## [Work to complete]
In the material below, identify each line bearing the word "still". Reproduce those lines.

Raw data start

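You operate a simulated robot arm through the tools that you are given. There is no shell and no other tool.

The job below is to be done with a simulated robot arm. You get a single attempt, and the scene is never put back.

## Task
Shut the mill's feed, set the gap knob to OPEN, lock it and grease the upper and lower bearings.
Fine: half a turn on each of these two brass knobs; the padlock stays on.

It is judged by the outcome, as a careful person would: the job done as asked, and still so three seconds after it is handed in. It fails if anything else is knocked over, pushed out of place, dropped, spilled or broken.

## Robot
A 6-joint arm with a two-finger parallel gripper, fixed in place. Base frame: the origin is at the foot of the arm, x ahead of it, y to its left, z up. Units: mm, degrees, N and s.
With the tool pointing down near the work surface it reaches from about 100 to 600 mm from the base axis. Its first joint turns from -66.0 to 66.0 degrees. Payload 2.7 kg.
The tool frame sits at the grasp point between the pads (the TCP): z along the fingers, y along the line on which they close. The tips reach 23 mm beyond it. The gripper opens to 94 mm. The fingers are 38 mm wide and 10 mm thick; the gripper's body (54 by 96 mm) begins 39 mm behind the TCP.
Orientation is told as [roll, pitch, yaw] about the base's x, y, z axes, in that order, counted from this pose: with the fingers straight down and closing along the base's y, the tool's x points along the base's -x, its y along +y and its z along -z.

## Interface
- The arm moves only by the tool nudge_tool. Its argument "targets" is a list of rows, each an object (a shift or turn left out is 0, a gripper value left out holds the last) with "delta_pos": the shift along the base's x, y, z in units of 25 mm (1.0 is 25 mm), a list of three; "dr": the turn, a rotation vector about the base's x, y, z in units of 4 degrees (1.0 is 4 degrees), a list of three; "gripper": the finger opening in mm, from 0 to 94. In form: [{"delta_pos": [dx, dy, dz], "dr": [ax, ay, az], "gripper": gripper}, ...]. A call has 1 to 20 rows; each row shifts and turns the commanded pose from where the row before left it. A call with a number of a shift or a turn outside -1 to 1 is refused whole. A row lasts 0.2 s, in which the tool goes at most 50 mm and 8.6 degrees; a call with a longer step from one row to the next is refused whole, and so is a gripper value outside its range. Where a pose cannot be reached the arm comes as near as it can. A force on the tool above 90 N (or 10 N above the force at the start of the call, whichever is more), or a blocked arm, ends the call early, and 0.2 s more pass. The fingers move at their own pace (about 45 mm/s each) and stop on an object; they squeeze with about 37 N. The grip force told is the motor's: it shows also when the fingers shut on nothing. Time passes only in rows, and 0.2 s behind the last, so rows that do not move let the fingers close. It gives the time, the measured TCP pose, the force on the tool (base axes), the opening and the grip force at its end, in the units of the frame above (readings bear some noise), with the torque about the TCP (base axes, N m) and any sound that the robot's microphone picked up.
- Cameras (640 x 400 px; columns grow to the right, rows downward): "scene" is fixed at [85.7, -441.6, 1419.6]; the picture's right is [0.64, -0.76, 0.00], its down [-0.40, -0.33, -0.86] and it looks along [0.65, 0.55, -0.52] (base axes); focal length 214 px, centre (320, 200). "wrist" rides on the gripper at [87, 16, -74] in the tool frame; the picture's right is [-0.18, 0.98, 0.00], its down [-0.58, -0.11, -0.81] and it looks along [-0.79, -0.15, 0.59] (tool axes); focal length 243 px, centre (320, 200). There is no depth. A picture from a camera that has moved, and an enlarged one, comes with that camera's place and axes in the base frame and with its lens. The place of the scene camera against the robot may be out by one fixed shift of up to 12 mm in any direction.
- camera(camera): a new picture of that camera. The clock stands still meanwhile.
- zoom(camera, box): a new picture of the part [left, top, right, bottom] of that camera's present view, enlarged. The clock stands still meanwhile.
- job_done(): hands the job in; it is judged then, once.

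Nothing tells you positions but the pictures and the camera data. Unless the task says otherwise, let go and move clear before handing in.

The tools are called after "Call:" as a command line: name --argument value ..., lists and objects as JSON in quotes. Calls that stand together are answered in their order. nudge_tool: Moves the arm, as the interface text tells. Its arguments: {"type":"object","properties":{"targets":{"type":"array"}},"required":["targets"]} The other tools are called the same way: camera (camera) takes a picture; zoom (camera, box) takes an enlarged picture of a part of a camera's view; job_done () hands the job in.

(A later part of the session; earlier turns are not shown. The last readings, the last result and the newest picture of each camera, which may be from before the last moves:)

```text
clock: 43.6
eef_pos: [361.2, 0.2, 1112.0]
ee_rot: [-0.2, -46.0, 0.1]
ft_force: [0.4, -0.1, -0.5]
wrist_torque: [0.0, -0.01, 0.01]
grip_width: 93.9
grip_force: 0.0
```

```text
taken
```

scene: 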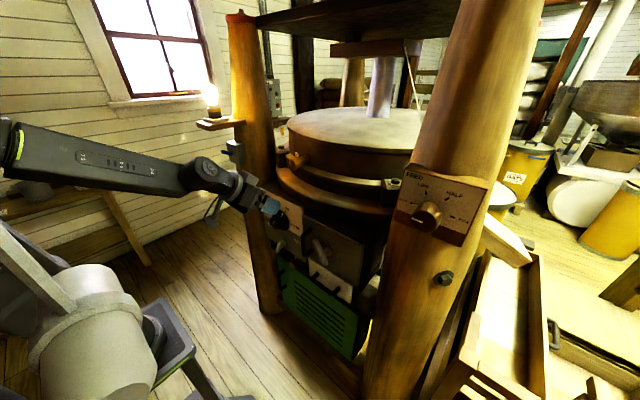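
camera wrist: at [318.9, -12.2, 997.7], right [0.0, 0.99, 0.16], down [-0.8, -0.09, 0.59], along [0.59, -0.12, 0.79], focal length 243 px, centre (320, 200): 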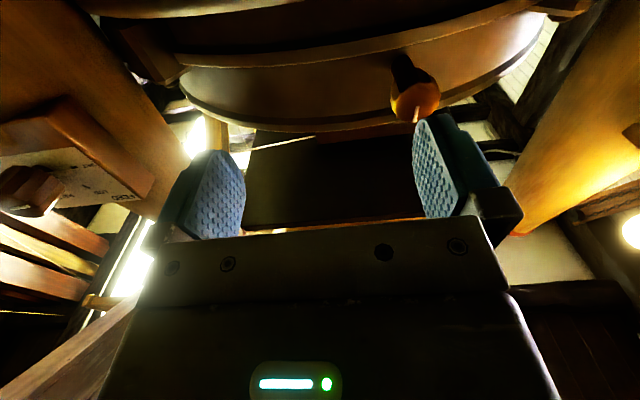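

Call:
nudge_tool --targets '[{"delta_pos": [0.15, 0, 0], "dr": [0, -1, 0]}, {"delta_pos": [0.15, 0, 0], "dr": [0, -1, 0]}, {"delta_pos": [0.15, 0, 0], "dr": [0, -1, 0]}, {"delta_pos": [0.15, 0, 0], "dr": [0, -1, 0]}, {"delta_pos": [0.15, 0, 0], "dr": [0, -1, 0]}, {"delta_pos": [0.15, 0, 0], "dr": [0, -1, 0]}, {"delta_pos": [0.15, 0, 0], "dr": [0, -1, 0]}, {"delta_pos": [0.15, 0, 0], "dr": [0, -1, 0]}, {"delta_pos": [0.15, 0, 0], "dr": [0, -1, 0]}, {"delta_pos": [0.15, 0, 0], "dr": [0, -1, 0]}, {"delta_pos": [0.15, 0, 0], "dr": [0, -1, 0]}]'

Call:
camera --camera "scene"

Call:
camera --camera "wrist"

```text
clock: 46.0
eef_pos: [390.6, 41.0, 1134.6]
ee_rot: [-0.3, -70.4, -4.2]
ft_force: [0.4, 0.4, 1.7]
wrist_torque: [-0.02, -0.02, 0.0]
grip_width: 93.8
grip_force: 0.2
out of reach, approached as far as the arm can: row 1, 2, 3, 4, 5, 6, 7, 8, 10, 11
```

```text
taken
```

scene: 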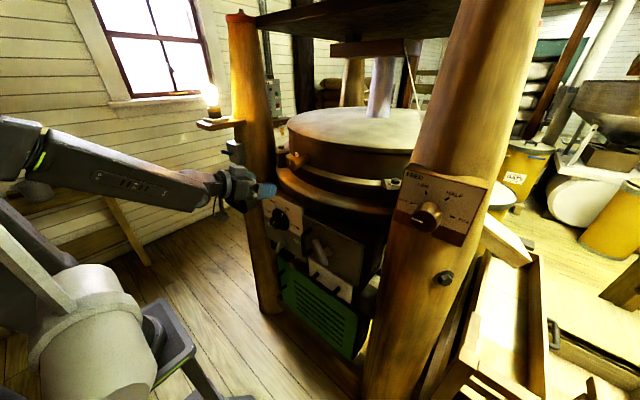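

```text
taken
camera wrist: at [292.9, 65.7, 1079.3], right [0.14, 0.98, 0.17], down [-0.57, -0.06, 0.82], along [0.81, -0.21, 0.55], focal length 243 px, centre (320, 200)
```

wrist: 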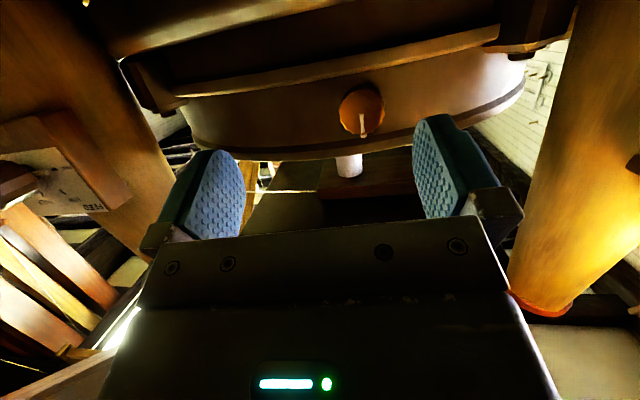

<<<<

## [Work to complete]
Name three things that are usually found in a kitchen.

Raw data end

## [Response]
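It is judged by the outcome, as a careful person would: the job done as asked, and still so three seconds after it is handed in. It fails if anything else is knocked over, pushed out of place, dropped, spilled or broken.
- camera(camera): a new picture of that camera. The clock stands still meanwhile.
- zoom(camera, box): a new picture of the part [left, top, right, bottom] of that camera's present view, enlarged. The clock stands still meanwhile.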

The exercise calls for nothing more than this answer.